— BEGIN Excerpt provided —
ListenAddress 172.16.0.10
The same can be done for an IPv6 address.
Protocol Version
For legacy purposes, you can still access OpenSSH Protocol Version 1. Unless you know of a reason you require it, ensure that your service only uses Version 2.
Protocol 2
Syslog
A vitally important, but often overlooked part of administration is logging. The syslogger is a means by which the daemon can be separated from the logging. The daemon controls what to log, while the syslogger handles there where. By doing so, the daemon doesn’t have to worry about management, storage and rotation of large log files. By default OpenSSH will send its logs directly to the syslogger, which is configured by default. Let’s take a quick look at how the syslogger is configured which will give us an idea of how OpenSSH logging operates. Open the file /etc/syslog.conf.
FreeBSD
*.err;kern.warning;auth.notice;mail.crit /dev/console *.notice;authpriv.none;kern.debug;lpr.info;mail.crit;news.err /var/log/messages security.* /var/log/security auth.info;authpriv.info /var/log/auth.log
Slackware
# Log anything 'info' or higher, but lower than 'warn'.
# Exclude authpriv, cron, mail, and news. These are logged elsewhere.
— END Excerpt provided —
— BEGIN Given material —
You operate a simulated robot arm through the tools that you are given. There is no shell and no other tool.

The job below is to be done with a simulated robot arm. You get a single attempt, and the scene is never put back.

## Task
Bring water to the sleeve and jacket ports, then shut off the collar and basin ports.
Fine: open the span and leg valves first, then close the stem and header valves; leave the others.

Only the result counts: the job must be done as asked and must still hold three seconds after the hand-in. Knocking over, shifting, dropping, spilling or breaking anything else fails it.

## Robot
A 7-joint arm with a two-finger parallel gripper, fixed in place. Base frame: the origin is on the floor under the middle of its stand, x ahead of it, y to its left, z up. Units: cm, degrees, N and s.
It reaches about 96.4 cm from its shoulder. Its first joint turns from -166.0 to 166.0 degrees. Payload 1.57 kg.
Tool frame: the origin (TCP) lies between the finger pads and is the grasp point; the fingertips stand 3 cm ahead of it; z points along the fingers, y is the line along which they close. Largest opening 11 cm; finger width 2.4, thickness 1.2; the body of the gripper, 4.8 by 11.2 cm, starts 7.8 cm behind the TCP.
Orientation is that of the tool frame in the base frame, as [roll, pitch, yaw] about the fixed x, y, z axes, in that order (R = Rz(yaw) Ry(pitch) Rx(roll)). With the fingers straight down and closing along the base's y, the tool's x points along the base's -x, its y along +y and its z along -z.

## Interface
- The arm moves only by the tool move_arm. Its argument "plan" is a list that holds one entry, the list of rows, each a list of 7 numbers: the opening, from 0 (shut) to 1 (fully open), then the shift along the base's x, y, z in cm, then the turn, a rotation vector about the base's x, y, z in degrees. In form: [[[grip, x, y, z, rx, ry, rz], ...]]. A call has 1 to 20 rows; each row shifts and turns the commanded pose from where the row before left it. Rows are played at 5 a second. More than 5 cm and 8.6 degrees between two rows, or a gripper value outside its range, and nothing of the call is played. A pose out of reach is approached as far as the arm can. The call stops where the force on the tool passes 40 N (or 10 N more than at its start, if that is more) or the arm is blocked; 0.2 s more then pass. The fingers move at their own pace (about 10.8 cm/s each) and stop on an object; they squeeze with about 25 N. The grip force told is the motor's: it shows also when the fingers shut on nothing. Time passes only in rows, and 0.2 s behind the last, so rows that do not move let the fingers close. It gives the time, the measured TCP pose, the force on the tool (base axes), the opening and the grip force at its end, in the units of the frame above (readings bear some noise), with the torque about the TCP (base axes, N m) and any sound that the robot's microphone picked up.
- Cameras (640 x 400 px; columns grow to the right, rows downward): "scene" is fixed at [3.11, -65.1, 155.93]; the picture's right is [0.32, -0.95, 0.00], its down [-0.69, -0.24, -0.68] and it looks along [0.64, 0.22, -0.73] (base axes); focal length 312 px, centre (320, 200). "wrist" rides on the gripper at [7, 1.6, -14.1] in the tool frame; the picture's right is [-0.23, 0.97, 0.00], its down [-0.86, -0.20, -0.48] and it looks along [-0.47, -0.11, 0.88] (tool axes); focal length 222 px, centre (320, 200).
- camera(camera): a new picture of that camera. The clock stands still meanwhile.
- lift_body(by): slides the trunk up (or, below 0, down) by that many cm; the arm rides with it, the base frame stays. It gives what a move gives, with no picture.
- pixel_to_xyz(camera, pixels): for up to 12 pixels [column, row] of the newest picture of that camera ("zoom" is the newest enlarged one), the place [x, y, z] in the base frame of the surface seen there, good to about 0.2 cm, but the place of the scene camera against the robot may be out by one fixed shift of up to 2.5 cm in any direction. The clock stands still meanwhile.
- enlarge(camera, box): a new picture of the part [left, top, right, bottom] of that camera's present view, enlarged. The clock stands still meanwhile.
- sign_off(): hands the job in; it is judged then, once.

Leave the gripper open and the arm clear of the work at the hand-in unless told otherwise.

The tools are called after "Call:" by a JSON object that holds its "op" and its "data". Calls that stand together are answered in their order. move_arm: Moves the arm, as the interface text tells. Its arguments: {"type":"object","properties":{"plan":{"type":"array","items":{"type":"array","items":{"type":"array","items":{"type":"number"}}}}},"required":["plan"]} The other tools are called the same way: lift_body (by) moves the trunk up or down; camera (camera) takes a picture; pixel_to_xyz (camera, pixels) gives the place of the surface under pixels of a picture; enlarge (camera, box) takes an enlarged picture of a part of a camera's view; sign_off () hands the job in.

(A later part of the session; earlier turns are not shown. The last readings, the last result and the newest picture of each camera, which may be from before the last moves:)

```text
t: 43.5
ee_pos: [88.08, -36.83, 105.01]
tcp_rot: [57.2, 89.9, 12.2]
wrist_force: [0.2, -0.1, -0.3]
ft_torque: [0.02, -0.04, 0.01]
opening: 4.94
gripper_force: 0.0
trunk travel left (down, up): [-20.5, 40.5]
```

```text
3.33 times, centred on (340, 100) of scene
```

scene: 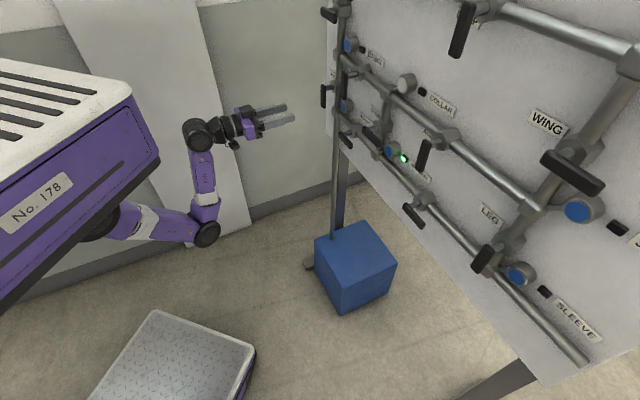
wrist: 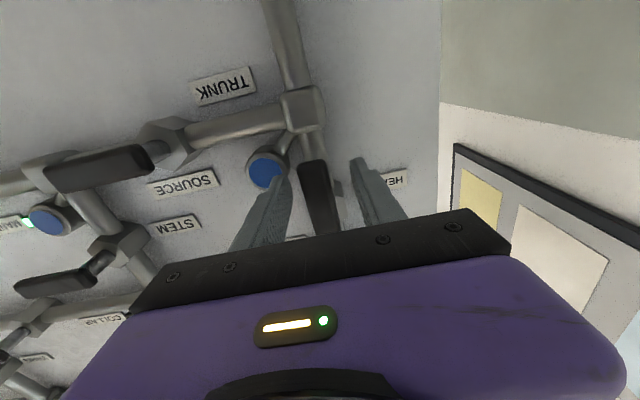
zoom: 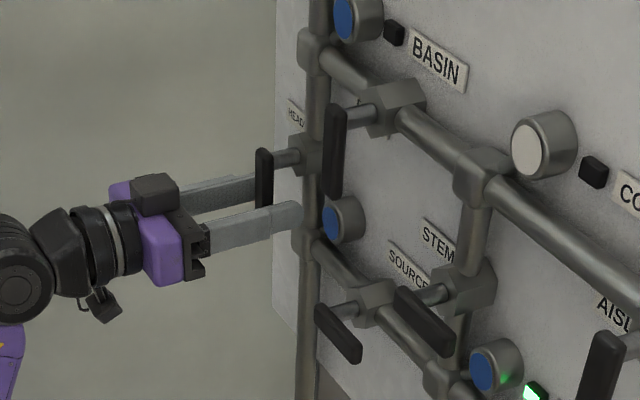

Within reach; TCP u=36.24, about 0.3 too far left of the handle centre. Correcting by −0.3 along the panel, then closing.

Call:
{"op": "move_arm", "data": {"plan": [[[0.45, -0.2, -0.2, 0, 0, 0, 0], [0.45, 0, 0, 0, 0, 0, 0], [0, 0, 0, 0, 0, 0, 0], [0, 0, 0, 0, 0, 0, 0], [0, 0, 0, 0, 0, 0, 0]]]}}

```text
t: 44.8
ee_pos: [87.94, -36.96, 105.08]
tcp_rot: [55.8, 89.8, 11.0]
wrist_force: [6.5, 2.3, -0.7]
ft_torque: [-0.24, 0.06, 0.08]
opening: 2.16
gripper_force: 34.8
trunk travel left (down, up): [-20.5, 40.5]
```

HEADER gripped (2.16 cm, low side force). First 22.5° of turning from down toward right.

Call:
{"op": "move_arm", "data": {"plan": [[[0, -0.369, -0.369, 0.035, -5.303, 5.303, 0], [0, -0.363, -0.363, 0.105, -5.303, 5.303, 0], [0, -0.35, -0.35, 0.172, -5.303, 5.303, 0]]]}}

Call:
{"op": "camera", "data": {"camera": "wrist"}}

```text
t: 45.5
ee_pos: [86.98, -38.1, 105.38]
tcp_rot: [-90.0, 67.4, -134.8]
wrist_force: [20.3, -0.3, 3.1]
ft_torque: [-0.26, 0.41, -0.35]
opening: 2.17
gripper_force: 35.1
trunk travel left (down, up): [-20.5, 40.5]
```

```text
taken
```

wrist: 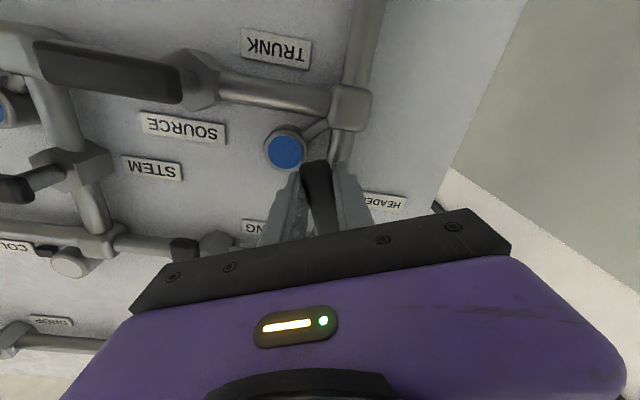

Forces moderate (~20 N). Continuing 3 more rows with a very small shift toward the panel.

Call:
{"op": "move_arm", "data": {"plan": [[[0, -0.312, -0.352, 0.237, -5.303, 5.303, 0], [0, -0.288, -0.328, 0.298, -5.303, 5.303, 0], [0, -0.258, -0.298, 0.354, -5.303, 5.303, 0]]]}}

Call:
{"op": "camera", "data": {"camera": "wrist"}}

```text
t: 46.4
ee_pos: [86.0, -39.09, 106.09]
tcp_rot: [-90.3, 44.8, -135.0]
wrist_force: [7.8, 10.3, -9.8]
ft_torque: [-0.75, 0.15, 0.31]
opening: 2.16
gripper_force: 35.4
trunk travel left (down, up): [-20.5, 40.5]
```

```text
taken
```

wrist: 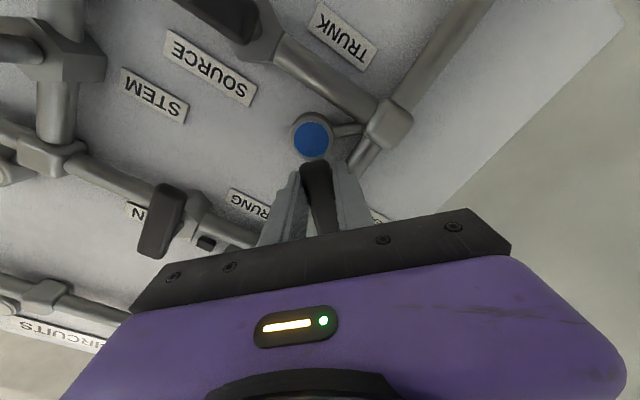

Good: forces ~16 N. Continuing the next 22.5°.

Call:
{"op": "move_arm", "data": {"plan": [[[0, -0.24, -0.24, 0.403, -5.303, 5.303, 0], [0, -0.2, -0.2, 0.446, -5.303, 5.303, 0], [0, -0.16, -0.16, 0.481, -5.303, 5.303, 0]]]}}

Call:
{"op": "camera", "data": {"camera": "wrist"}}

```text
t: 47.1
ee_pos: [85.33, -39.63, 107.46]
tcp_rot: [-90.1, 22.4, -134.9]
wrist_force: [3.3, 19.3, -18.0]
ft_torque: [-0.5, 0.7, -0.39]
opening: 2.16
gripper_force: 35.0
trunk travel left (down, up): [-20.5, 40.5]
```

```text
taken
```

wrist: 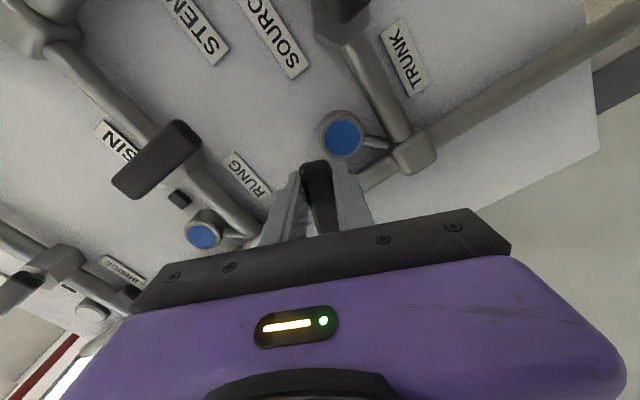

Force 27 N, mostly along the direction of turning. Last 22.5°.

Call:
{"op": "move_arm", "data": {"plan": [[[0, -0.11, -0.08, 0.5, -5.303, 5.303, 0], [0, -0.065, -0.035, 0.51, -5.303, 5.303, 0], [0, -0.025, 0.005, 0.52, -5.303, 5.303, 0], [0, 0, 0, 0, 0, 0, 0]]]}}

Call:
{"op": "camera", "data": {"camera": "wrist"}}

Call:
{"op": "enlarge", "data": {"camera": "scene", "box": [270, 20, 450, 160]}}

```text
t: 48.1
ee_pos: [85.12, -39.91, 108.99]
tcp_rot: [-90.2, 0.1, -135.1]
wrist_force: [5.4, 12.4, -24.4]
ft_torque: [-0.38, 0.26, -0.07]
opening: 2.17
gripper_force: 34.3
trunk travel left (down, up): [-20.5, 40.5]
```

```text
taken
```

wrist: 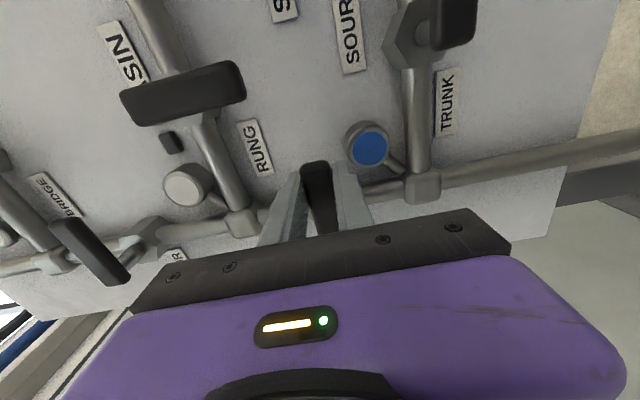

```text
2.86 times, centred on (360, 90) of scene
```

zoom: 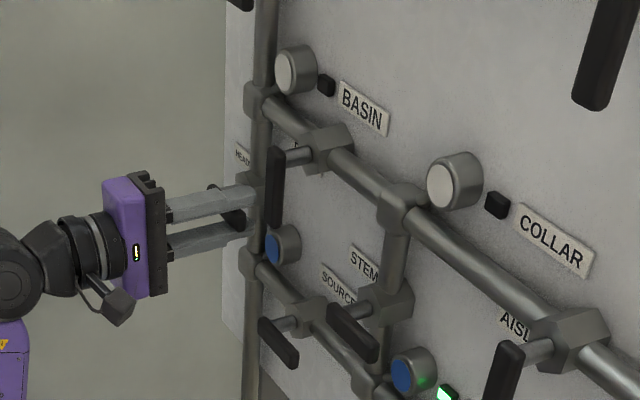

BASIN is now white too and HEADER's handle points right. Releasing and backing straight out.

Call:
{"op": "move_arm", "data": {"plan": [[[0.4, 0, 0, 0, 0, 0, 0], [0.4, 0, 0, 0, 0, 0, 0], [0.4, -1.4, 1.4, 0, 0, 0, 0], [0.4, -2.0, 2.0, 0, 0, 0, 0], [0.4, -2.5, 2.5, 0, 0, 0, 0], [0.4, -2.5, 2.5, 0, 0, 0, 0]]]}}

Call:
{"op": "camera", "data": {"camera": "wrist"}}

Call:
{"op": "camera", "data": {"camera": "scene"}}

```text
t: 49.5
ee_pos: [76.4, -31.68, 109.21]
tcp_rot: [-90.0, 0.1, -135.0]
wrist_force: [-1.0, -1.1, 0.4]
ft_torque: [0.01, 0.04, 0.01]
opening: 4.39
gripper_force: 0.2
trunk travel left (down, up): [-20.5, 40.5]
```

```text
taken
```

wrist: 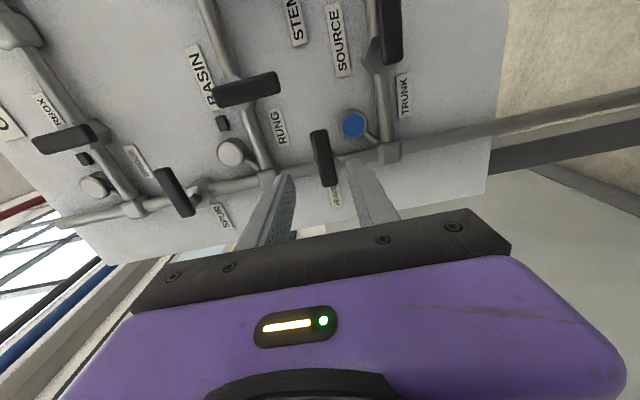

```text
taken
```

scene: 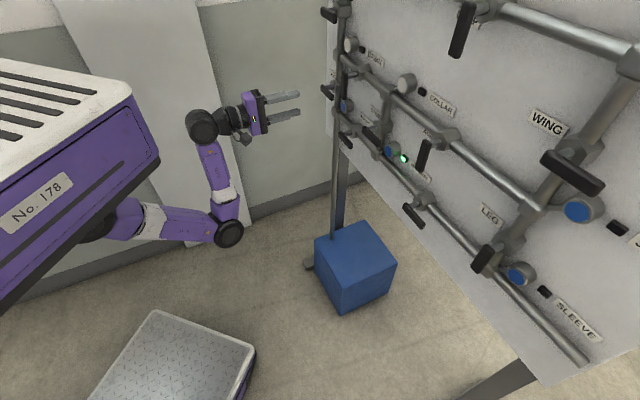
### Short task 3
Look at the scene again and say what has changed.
— END Given material —
### Short task 1
I need one stretch of the excerpt provided verbatim, from "ListenAddress 172.16.0.10" to "the file /etc/syslog.conf.".
### Short task 2
Continue the excerpt provided from where it stops.

### Expected output 1
ListenAddress 172.16.0.10
The same can be done for an IPv6 address.
Protocol Version
For legacy purposes, you can still access OpenSSH Protocol Version 1. Unless you know of a reason you require it, ensure that your service only uses Version 2.
Protocol 2
Syslog
A vitally important, but often overlooked part of administration is logging. The syslogger is a means by which the daemon can be separated from the logging. The daemon controls what to log, while the syslogger handles there where. By doing so, the daemon doesn’t have to worry about management, storage and rotation of large log files. By default OpenSSH will send its logs directly to the syslogger, which is configured by default. Let’s take a quick look at how the syslogger is configured which will give us an idea of how OpenSSH logging operates. Open the file /etc/syslog.conf.

### Expected output 2
*.info;*.!warn;\
authpriv.none;cron.none;mail.none;news.none -/var/log/messages
# Log anything 'warn' or higher.
# Exclude authpriv, cron, mail, and news. These are logged elsewhere.
*.warn;\
authpriv.none;cron.none;mail.none;news.none -/var/log/syslog
# Debugging information is logged here.
*.=debug;kern.!=debug -/var/log/debug
# Logging for iptables
kern.=debug -/var/log/firewall.log
# Private authentication message logging:
authpriv.* -/var/log/secure
You will see the configuration is broken into two columns. On th left you’ll find what’s called the facility and level, and on the right the destination.
facility.level destination
What does this mean? In the fourth line of the FreeBSD example, it says that any messages generated for the auth or authpriv facility with the level of info be written to the /var/log/auth.log file. In a more complicated example, the fourth line tells us that any error messages (no matter the facility), kernel facility with the level of warning, authentication notices and mail critical level messages should be sent directly to the console. I bet at this point you’re thinking, “But where do these facilities and levels come from?” Our daemon configuration!
Switch back to your /etc/sshd_config file you will find a section called Logging. In here you can define the facility and log level generated by the OpenSSH service.
# Logging # obsoletes QuietMode and FascistLogging SyslogFacility AUTH LogLevel INFO
By knowing that we’re sending to the AUTH facility, we can cross reference this with our syslog.conf above and know that these messages are being sent to the file /var/log/auth.log.
I have merely skimmed the surface of logging here, its a subject worth pursuing in greater detail to ensure you have a properly secure system. Don’t forget that logs do nothing by themselves and need someone to review them. We’ll be visiting logs in the next section on log parsers.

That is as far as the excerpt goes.